start Source extract
Opinion
No. 7661.
April 16, 1928.
Appeal from the District Court of the United States for the District of Minnesota; John B. Sanborn, Judge.
Suit by Daniel Mackin against the Nicollet Hotel, Incorporated, and others, in which Austin A. Cooper intervened. From a decree dismissing the bill ( 10 F.[2d] 375), plaintiff and intervener appeal. Affirmed.
Hubert M. Harvey, of St. Paul, Minn. (M.H. Boutelle, of Minneapolis, Minn., on the brief), for appellants.
J.B. Faegre, of Minneapolis, Minn. (Cobb, Wheelwright, Hoke Benson, of Minneapolis, Minn., on the brief), for appellees.
Before LEWIS and KENYON, Circuit Judges, and KENNEDY, District Judge.
This is a suit in equity, instituted in the court below, wherein Daniel Mackin was plaintiff and one Cooper was an intervening plaintiff, in which the principal relief sought was to secure a decree setting aside and declaring to be void and of no force and effect a voting trust agreement incident to the financing, erection, ownership, management, and control of a hotel property in the city of Minneapolis by the defendant corporation through the individual defendants, by virtue of the exercise of their powers under such trust agreement.
At the conclusion of the final hearing in the court below, the court found generally for the defendants, appellees here, dismissed the bill of complaint with prejudice at the cost of plaintiff and the intervener, and plaintiffs bring the cause here by appeal.
The trial judge filed a written memorandum in which is embodied what purports to be a statement of the facts, followed by a brief analysis of the issues. As this statement is adopted by the appellees and is not challenged by the appellants, it is safe to accept it as a proper basis for the disposition of the matters presented upon the appeal. It is as follows:
"The defendant Glen S. Dixson was the owner of a leasehold interest in a tract of land in the city of Minneapolis, Minn., upon which stood what was known as the old Nicollet Hotel. The Nicollet Hotel, Incorporated, a Delaware corporation, was organized at the instance of a group of men interested in the commercial welfare of Minneapolis, for the purpose of adding to the hotel accommodations of that city. Arrangements were made to have Dixson take 2,500 shares of common stock for his lease and to erect a new Nicollet Hotel upon this property. The cost of the hotel was to be about $3,000,000, to be raised by the sale of $1,800,000 of first mortgage bonds and $1,250,000 of preferred stock. On February 6, 1923, the Minnesota Loan Trust Company, the Minneapolis Trust Company, and the Wells-Dickey Trust Company, all of Minneapolis, accepted the application of the Nicollet Hotel, Incorporated, for a loan of $1,800,000, to be secured by first mortgage bonds and a trust deed covering the hotel property. In the application for the loan, the following statement was made:
"`The borrower agrees that a voting trust agreement covering all of the common stock of the borrower will be executed in the form and on the terms and conditions satisfactory to you, and your acceptance of this application is conditional upon the execution of such agreement.'
"On February 8, 1923, application to the State Securities Commission of Minnesota for a license to sell its preferred stock was made by the corporation, which application contained the following language:
"`The common stock of the corporation is to be trusted with three trustees for a period of ten years for the protection of the preferred stockholders' — and further recited that the preferred stock is `* * * fully safeguarded through the immediate deposit of all common stock under a ten-year voting trust.'
"On February 15, 1923, the commission issued a license to the corporation to sell its preferred stock, subject to the condition that the common stock be trusteed.
end Source extract
Given exercise 1 – I need one stretch of the source extract verbatim, from "April 16, 1928." to "KENNEDY, District Judge.".
start Data
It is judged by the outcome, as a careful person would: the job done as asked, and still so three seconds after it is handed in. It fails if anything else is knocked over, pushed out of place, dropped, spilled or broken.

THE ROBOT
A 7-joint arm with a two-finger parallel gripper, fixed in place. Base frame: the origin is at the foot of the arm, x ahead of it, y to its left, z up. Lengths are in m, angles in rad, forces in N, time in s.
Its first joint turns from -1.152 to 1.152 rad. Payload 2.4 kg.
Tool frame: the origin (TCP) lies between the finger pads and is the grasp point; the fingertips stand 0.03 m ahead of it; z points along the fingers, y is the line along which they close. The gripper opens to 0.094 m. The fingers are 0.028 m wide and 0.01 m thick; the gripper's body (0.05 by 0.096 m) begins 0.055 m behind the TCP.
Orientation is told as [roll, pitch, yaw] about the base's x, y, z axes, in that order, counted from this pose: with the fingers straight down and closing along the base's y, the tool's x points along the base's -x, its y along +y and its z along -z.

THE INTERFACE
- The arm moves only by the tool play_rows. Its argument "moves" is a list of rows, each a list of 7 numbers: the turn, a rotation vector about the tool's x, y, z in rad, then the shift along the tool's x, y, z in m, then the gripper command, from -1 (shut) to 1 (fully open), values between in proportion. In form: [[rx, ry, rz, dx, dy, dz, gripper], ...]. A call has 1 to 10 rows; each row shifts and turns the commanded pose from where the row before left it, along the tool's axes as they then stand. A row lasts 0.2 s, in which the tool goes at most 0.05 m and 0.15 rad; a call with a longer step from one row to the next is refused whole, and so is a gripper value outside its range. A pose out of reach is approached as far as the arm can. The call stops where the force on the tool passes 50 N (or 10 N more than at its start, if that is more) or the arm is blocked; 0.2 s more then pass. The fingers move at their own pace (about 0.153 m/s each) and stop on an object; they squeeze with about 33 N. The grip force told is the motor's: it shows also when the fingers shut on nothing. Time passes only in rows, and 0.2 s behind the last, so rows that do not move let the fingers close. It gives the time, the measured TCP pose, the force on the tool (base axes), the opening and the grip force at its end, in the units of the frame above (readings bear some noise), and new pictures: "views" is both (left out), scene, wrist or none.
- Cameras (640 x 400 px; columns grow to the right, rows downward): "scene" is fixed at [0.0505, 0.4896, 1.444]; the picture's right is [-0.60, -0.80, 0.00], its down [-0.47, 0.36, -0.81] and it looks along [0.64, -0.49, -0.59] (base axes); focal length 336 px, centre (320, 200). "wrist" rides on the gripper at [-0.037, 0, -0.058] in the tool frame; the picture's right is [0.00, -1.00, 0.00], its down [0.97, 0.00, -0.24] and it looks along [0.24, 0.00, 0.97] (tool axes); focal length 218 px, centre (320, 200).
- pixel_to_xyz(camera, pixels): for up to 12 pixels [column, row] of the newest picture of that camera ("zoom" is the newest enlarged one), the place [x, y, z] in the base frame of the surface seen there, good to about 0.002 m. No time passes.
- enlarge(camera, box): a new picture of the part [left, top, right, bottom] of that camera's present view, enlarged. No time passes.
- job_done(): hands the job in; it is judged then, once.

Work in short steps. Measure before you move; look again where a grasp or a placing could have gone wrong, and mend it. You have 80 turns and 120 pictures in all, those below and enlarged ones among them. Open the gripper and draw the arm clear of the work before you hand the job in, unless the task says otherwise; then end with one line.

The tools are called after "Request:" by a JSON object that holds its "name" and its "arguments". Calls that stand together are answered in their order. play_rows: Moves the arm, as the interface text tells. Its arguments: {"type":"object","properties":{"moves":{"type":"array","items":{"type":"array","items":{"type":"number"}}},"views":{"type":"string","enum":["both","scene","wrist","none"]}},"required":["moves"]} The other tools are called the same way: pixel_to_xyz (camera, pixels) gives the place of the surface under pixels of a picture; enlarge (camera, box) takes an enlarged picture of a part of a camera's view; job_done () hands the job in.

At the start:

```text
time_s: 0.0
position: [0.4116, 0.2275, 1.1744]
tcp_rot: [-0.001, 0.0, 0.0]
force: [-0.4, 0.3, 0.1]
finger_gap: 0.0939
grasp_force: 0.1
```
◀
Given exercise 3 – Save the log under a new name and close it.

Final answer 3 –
end Data
Given exercise 2 – Emit only the lines from the one containing "Its first joint" through the one containing "Tool frame: the", copied exactly.

Final answer 1 –
April 16, 1928.
Appeal from the District Court of the United States for the District of Minnesota; John B. Sanborn, Judge.
Suit by Daniel Mackin against the Nicollet Hotel, Incorporated, and others, in which Austin A. Cooper intervened. From a decree dismissing the bill ( 10 F.[2d] 375), plaintiff and intervener appeal. Affirmed.
Hubert M. Harvey, of St. Paul, Minn. (M.H. Boutelle, of Minneapolis, Minn., on the brief), for appellants.
J.B. Faegre, of Minneapolis, Minn. (Cobb, Wheelwright, Hoke Benson, of Minneapolis, Minn., on the brief), for appellees.
Before LEWIS and KENYON, Circuit Judges, and KENNEDY, District Judge.

Final answer 2 –
Its first joint turns from -1.152 to 1.152 rad. Payload 2.4 kg.
Tool frame: the origin (TCP) lies between the finger pads and is the grasp point; the fingertips stand 0.03 m ahead of it; z points along the fingers, y is the line along which they close. The gripper opens to 0.094 m. The fingers are 0.028 m wide and 0.01 m thick; the gripper's body (0.05 by 0.096 m) begins 0.055 m behind the TCP.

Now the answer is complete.